In 2012, they put out a call to museums and individuals for cryptid hair samples. What usually happens is a person hears one howling, and “then they see a clump of hair caught in a bush, and say ‘Aha, that’s come from the Bigfoot,’” Sykes tells National Geographic. They received 57 samples.

After weeding out plant matter and glass fibers, they selected 36 for genetic analysis. Over half came from the US; the rest are from Russian and South Asia. The team methodically cleaned 2-4 centimeter shaft samples, and then amplified the ribosomal mitochondrial DNA 12S fragment — a snippet commonly used for species identification. Some failed to yield DNA sequences, and the team ended up with 30 recovered sequences, which they compared with GenBank data. They got a 100 percent match for each one.

Most samples attributed to hairy beast-men were identified as known species living in their normal geographical range: 10 were brown or black bears, four came from some canine, and the rest were raccoons, horses, cows, sheep, deer, a goat-like serow, and a porcupine.
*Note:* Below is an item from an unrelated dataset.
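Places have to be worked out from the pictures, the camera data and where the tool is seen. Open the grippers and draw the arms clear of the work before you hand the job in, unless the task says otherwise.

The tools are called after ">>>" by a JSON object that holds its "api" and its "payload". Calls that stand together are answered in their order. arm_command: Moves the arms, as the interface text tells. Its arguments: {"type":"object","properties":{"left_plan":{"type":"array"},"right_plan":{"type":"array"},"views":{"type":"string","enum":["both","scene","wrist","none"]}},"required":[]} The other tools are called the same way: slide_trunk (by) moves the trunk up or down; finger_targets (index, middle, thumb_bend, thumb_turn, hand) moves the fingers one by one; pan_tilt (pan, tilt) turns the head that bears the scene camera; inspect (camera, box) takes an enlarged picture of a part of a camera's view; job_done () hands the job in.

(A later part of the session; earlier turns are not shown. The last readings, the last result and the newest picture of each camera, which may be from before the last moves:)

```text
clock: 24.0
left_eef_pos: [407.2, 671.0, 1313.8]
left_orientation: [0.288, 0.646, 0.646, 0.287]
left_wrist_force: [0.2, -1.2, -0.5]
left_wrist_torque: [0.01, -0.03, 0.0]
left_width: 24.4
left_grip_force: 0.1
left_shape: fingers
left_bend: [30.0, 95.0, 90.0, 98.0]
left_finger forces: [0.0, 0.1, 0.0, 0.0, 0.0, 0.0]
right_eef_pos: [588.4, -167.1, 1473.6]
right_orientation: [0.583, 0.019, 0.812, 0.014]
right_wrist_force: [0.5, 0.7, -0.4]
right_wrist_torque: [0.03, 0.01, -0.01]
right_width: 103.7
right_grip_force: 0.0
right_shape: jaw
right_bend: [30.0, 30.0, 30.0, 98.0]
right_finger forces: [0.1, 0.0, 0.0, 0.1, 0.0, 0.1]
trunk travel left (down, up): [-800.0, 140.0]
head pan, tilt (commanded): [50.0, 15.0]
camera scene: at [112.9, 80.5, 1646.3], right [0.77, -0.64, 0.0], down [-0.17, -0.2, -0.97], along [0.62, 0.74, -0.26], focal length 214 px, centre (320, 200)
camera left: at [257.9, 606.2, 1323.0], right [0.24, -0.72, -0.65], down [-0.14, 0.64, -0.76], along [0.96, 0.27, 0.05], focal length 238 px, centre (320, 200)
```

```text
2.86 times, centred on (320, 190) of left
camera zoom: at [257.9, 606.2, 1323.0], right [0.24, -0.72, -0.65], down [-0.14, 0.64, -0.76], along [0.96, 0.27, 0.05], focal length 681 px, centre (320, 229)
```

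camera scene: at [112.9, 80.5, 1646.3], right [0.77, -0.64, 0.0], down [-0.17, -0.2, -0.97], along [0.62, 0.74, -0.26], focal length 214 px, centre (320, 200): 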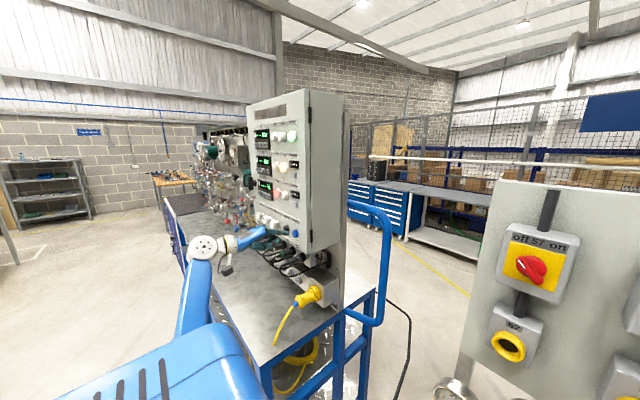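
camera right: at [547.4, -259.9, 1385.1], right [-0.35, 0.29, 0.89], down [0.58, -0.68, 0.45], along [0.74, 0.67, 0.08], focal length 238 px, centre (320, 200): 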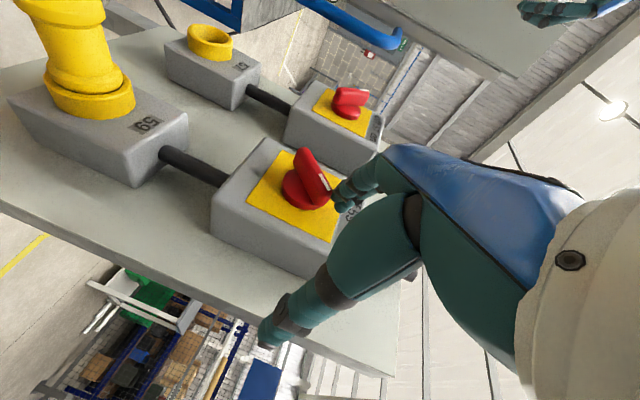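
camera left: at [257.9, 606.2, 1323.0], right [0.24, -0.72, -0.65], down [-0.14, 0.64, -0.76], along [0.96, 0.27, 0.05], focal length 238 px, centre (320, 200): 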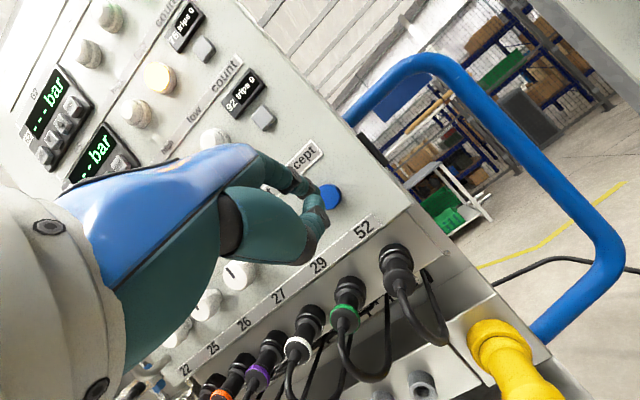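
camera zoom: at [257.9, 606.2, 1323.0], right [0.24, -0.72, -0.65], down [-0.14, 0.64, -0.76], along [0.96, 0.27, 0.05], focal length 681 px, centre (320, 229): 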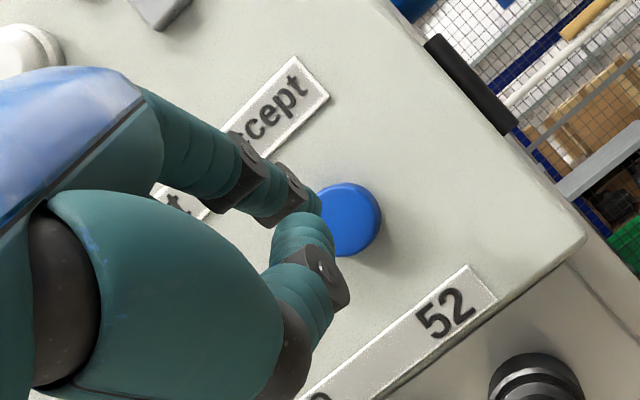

One Texan sample came back as human (very unlikely Neanderthal). The sample that supposedly came from the Sumatran orang pendek (Indonesian for “short person”) turned out to be Malaysian tapir.

But there’s more! Two Himalayan yeti samples — one from Ladakh, India, and the other from Bhutan — came from a mystery bear whose closest genetic affinity is to an ancient polar bear, based on DNA from the jawbone of a Paleolithic Ursus maritimus who lived 40,000 years ago. The golden-brown Ladakh sample was collected by a hunter four decades ago when he thought he shot an abnormally aggressive brown bear. The reddish-brown Bhutan sample came from what was known to be a migyhur (or yeti) nest in a bamboo forest 3,500 meters in the air. The researchers suspect these hairs came from unrecognized bear species, color variants of polar bears, or maybe a polar bear x brown bear hybrid (pizzlies!), though they can’t know for sure without genomic sequence data.